Paul King’s film also knowingly addresses the lingering notion that Grant is a one-trick pony, and gives Grant the room to dispel it. This despite the fact that Cloud Atlas showcased Grant’s surprising range six years ago: playing six characters across six different timelines, including an odious counterculture-era CEO and a post-apocalyptic cannibal, Grant alternates between playing funny, weird, and legitimately scary in the Wachowskis’s batshit epic.

Paddington 2 again emphasizes Grant’s range: as Buchanan, the “master of disguise” has an evil plan that involves adopting numerous identities, allowing Grant to play a wider variety of characters than he’s done through most of his career. A scene where Buchanan, alone in his dressing room, schemes with Gollum-like multifariousness as himself, a cockney beggar, and Hamlet, could be Grant’s showreel for the next stage of his career.
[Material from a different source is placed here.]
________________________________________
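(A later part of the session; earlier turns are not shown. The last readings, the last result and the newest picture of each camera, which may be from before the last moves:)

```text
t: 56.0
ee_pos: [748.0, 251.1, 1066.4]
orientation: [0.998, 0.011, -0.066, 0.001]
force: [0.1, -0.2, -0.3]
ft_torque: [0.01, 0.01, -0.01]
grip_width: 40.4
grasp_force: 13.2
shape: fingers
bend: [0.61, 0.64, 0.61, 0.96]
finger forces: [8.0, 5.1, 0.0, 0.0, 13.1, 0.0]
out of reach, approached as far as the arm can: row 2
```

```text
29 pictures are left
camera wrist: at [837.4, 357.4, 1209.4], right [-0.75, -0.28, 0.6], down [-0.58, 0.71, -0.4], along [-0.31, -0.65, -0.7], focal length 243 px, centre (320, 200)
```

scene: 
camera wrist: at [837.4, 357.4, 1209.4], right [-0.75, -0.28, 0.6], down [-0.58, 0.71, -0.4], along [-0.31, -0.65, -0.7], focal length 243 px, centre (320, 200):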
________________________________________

In leaving his comfort zone—abandoning the type that brought him fame and fortune in the first place—Grant’s currently receiving more attention than he has in years. Critics are praising Paddington 2, and Grant just received a surprise BAFTA nomination for his work in it. Like Matthew McConaughey, that other erstwhile perennial romantic lead who at last broke out of his rom-com hell at the beginning of the decade, Grant might be heading for a late-career creative renaissance. We can’t yet know what the next phase of Grant’s career will look like—beyond A Very English Scandal, the Stephen Frears miniseries that represents Grant’s return to serialized television for the first time in over 20 years, he has nothing lined up—but it’s undeniable that Paddington 2 draws a line under the career he previously had.